— Start of Selected passage —

What Happened When I Made the List
Before I was a professional author, I used to imagine what my life might be like if I ever became an author or what life must be like for successful authors. I didn’t imagine a lot of glamorous things, because I figured that authors spent more time writing than they did at parties in Hollywood. Some of them probably spend more time authors, but I imagine that not that meant authors spend much hobnobbing with celebrities.
I’d always imagined this moment in my life. It was a big party, with all my friends and family, and there would be things hors d’oeuvres and champagne in flutes. This party would take place after something fabulous happened, like when I got a big book deal or made the NY Times Bestsellers list.
Here’s what actually happened the first time I made the NY Times Bestsellers list:
It was roughly 4:30 in the afternoon (Minnesota time), and I was sleeping. I do usually sleep quite late, but I actually wasn’t feeling good that day at all. I think I may have thrown up that morning (not related to the Bestseller list – I just wasn’t feeling well). My editor Rose called and woke me up. Here’s how the conversation unfolded:
Rose (very excited) : “You made the bestseller list! Switched is number (something. I can’t remember what number. Let’s say… eight.) Congratulations!”
Me (sleepy and not as excited): “Really? That’s cool.”
Rose (somewhat baffled my lack of excitement): “Yeah! How are you feeling? Are you excited? Everyone here is excited. Switched is doing so well.”
Me (trying to sound more excited): “Yeah. It’s great. I’m excited. (pause) I’ll probably be more excited later.”
Rose: “Okay. Good. Well, I’m going to have a drink to celebrate for you, and you should have one too!”
Me: “Okay. (bad fake laughter) I will. Thanks.”
Rose: “Congratulations, again!”
(Side note, Rose probably is the nicest person ever).
I remember lying in bed thinking I should’ve been more excited. And then I became worried I wasn’t excited, like I’d become too jaded and numb, and I was slowly going to morph into a Patrick Bateman-esque psychopath who has to kill hookers to feel anything real. I was not happy about that prospect because I don’t like blood, and I don’t even know where to find hookers.
This wasn’t anything new, either. In the beginning, like in 2010, when sales were beginning to take off, I’d been very excited and anxious and on a constant emotional roller coaster. But at some point, I’d just stopped reacting.
I could tell it was disappointing, or at least confusing to the people in my life, like my agent, my editor, my mother, my assistant. All these people were like, “Hey, something super awesome happened to you! Aren’t you excited?”
And I’d be like, “I guess. I mean, it is awesome, and I’m grateful for it.”
Then I would lapse into the same fear that I’d become jaded and lost the ability to feel.
But that wasn’t it either. Because when I talked about Batman or Archer or really anything that wasn’t my career, I was very excitable. What I’d actually lost was the ability to get excited about myself.
I have this weird thing. Everything seems impossible or awesome until I do it. Then, the simple fact of me doing it leads me to believe that it must not be that hard or that neat. So even though it had been my goal most of my life to be on the NY Times Bestsellers list, when it happened, I was like, “Meh.”

— End of Selected passage —
— Start of Entries shown —

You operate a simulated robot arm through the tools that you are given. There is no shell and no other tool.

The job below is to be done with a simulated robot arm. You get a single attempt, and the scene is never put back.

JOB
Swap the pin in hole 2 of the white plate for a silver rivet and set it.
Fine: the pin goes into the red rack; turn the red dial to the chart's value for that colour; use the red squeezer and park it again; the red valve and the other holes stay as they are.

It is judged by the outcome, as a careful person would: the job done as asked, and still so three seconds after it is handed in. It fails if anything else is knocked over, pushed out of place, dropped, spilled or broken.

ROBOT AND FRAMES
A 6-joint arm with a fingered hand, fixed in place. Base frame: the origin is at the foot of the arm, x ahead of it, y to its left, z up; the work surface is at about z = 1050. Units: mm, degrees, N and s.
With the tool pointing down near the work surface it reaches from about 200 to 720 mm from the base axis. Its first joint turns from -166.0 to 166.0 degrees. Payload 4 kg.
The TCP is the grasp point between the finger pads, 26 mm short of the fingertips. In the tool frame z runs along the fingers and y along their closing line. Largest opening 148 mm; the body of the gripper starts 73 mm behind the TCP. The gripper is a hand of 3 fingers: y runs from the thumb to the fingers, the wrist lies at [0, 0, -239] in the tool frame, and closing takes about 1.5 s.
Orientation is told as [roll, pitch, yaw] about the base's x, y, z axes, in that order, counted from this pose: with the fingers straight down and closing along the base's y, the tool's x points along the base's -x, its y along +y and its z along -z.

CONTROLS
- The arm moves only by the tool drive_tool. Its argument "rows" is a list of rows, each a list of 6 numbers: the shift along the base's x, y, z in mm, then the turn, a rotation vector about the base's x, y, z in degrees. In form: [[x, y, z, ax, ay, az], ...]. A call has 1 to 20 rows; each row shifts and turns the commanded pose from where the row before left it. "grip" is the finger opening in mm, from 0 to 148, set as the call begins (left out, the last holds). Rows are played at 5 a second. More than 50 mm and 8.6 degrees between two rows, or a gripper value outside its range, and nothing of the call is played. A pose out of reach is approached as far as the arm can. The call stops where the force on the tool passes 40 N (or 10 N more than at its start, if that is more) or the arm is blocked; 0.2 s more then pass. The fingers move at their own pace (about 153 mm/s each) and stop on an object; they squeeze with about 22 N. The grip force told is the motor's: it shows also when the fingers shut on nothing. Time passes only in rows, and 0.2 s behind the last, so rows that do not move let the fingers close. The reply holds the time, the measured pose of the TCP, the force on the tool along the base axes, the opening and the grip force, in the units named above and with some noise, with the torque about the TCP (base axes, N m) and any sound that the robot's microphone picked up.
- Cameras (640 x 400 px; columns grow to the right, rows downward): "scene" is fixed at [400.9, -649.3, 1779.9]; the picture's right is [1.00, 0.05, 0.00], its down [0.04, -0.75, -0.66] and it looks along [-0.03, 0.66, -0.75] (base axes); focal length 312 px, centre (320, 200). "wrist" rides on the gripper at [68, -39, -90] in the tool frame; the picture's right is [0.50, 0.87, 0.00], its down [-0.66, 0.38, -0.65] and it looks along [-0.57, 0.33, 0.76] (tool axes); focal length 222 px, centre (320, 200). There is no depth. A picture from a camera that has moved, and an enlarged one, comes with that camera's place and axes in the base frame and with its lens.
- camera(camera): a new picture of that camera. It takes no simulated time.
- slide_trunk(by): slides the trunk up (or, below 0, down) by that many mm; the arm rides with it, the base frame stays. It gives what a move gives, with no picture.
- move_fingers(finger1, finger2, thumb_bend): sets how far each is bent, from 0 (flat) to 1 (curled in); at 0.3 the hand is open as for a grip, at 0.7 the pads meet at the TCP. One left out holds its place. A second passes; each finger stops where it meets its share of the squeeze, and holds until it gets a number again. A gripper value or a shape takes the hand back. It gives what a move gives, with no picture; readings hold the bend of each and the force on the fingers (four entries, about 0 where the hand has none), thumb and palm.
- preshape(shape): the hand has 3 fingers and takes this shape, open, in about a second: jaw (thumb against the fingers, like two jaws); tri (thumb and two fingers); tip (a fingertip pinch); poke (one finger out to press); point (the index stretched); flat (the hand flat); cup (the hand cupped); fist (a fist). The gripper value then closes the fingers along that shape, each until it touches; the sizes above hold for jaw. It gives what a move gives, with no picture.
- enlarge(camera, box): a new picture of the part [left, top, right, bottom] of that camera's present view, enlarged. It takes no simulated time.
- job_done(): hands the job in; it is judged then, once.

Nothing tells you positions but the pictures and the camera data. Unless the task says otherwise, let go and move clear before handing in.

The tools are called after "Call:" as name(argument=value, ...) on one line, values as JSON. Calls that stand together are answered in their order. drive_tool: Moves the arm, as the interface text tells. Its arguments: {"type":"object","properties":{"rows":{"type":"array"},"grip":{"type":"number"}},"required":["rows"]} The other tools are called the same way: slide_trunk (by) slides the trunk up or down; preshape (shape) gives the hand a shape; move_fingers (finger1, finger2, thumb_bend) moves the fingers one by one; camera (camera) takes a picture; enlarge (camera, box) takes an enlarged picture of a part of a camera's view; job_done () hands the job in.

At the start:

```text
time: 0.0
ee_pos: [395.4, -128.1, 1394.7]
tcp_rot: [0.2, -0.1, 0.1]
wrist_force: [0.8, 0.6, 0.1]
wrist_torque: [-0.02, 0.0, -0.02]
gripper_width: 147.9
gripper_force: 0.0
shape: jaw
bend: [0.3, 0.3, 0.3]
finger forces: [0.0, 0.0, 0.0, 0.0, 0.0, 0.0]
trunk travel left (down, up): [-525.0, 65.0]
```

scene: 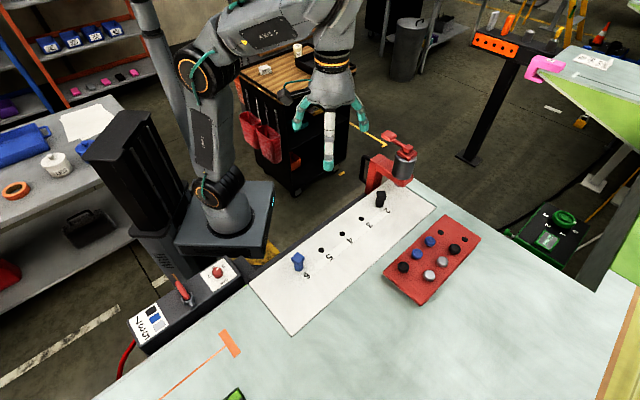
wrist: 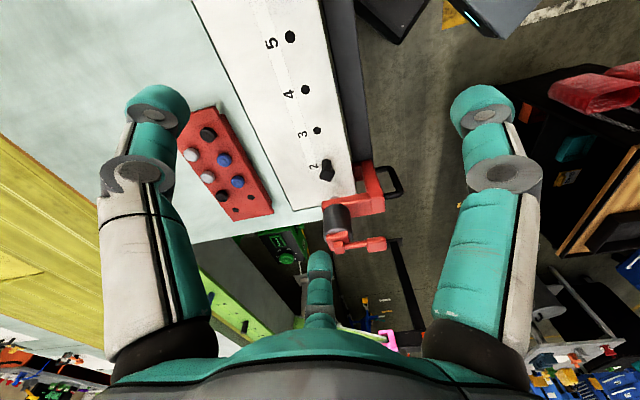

— End of Entries shown —
— Start of Entries shown —

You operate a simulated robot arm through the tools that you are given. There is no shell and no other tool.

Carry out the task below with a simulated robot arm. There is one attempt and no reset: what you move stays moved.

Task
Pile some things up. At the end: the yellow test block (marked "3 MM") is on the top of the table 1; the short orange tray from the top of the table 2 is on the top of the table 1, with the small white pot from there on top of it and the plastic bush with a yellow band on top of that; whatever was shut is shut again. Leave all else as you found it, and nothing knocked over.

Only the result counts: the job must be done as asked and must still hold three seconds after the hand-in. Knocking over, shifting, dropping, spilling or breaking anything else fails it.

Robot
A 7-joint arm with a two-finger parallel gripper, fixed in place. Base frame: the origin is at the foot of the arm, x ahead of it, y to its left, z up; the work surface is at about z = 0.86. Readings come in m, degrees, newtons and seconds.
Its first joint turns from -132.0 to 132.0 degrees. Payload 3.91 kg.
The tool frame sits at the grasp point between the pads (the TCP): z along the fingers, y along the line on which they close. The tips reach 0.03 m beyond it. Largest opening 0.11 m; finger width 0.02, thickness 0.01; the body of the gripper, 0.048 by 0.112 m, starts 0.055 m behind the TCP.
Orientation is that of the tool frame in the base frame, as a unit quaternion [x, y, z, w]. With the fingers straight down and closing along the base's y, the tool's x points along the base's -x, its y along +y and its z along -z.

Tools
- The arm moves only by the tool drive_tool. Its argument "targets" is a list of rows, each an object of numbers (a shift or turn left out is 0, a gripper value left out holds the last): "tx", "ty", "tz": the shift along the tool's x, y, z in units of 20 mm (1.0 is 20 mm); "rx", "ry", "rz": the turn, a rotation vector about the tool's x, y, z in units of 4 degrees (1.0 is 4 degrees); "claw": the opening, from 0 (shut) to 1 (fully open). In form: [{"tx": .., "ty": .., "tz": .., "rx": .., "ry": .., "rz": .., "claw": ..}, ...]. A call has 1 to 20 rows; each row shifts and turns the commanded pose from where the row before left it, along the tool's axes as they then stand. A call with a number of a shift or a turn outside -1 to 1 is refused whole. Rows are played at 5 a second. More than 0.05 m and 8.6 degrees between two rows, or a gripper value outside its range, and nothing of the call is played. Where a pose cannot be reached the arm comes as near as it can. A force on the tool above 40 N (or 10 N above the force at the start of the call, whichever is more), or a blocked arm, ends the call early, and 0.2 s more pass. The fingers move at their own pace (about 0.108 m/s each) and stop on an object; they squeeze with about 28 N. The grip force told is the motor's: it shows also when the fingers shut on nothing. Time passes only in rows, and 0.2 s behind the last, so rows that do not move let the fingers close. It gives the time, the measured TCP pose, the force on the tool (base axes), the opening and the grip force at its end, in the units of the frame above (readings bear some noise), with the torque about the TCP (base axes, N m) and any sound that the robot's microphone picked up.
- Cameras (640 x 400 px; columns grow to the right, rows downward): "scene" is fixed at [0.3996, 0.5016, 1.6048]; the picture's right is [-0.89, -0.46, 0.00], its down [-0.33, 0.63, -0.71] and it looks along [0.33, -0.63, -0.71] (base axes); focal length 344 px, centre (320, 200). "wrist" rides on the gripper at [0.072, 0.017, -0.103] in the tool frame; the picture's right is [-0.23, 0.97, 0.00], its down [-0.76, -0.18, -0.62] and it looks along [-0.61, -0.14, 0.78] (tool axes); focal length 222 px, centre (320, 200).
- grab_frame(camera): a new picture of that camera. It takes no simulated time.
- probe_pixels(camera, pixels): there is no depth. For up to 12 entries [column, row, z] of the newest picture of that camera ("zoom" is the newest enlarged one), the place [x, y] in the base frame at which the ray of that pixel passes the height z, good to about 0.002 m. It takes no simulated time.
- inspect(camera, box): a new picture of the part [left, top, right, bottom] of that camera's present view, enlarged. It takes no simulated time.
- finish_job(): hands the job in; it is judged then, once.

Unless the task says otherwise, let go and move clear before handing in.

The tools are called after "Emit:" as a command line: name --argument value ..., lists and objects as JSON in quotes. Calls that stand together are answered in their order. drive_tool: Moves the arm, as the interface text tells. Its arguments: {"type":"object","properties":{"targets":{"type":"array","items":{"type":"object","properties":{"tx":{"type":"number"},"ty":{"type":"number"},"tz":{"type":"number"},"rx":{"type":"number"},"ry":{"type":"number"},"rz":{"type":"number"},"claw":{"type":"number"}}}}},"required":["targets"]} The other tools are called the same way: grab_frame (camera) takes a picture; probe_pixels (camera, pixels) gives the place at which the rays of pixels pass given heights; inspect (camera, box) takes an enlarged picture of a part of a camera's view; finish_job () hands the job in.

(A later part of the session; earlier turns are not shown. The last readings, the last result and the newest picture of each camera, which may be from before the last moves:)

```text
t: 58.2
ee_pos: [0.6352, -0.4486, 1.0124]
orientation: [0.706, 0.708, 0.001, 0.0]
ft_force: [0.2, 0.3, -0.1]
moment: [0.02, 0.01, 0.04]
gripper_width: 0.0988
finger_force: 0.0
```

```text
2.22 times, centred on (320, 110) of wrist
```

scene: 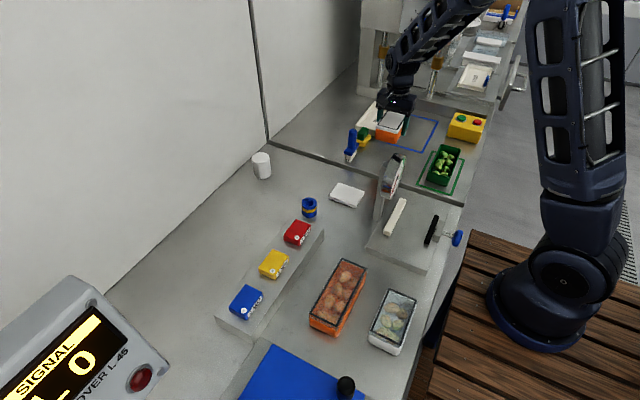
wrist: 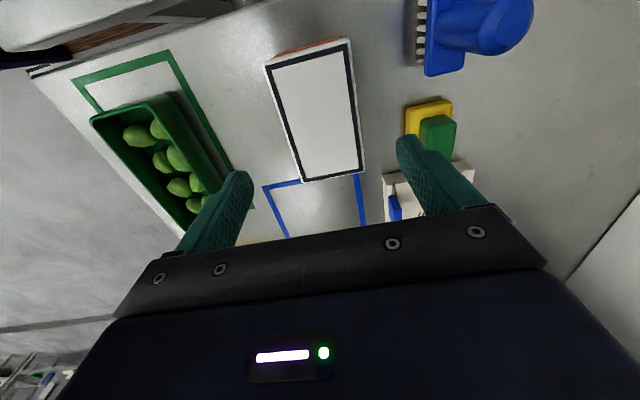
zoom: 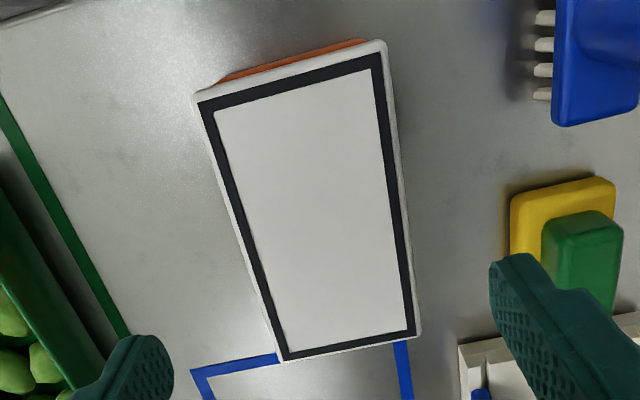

— End of Entries shown —

• **Tasks to complete**:
a - Write out exactly the lines running from the line containing "With the tool" to the line containing "The TCP is the", with both of those lines included.
b - Your answer continues the selected passage from its final sentence.

• **Task answers**:
a -
With the tool pointing down near the work surface it reaches from about 200 to 720 mm from the base axis. Its first joint turns from -166.0 to 166.0 degrees. Payload 4 kg.
The TCP is the grasp point between the finger pads, 26 mm short of the fingertips. In the tool frame z runs along the fingers and y along their closing line. Largest opening 148 mm; the body of the gripper starts 73 mm behind the TCP. The gripper is a hand of 3 fingers: y runs from the thumb to the fingers, the wrist lies at [0, 0, -239] in the tool frame, and closing takes about 1.5 s.

b -
It took me three days to tell anyone that it had happened. And then it was only Eric and my mom. And I was like, “Oh, hey, Rose said I made the NY Times list.”
Mom: “Really? Congratulations! That’s so great! I’m so proud of you honey.”
Me: “Yeah. I guess. I’m way back on the kid’s list on the last page, so nobody really sees it anyway.”
Mom: “Still, that’s quite the achievement.”
Me: “I don’t know. I mean, the list isn’t even compiled by total sales. There’s this whole weird secret process on how they make the list. There could be books way out selling mine that didn’t even make it.”
I didn’t say anything publicly about making the list for awhile, like on my Twitter or blog or even my personal Facebook. On one hand, I kinda wanted to, because I wanted to validate my decisions and my career and to show people that thought I would fail (or at least hoped I would) that I hadn’t (not yet anyway).
On the hand, I still couldn’t reconcile my own feelings about making the list (or my lack of feelings, as it were). And I didn’t want to sound like I was bragging. I thought talking about it would make sound all haughty, and people would be like, “Ooo, you think you’re hotshit now because you got some stupid list to validate you? Whatever. You’re a sell out, and your books suck.”
(It should be noted that my internal monologue is a complete asshole. That guy can never say anything nice).
I eventually did start talking about it because I thought it be weird not to. And I feel this strange mixture of pride, shame, and apathy whenever I do. None of those emotions go together, so I don’t even know how it happens, but somehow it does.
I love writing. I still get very excited about projects. And there’s plenty of things in life that I’m passionate about and that I enjoy very much talking about. Just most of those things aren’t myself or my career. (If we’re at a party, and you try to talk to me about my books, I change the subject as quickly as humanly possible.)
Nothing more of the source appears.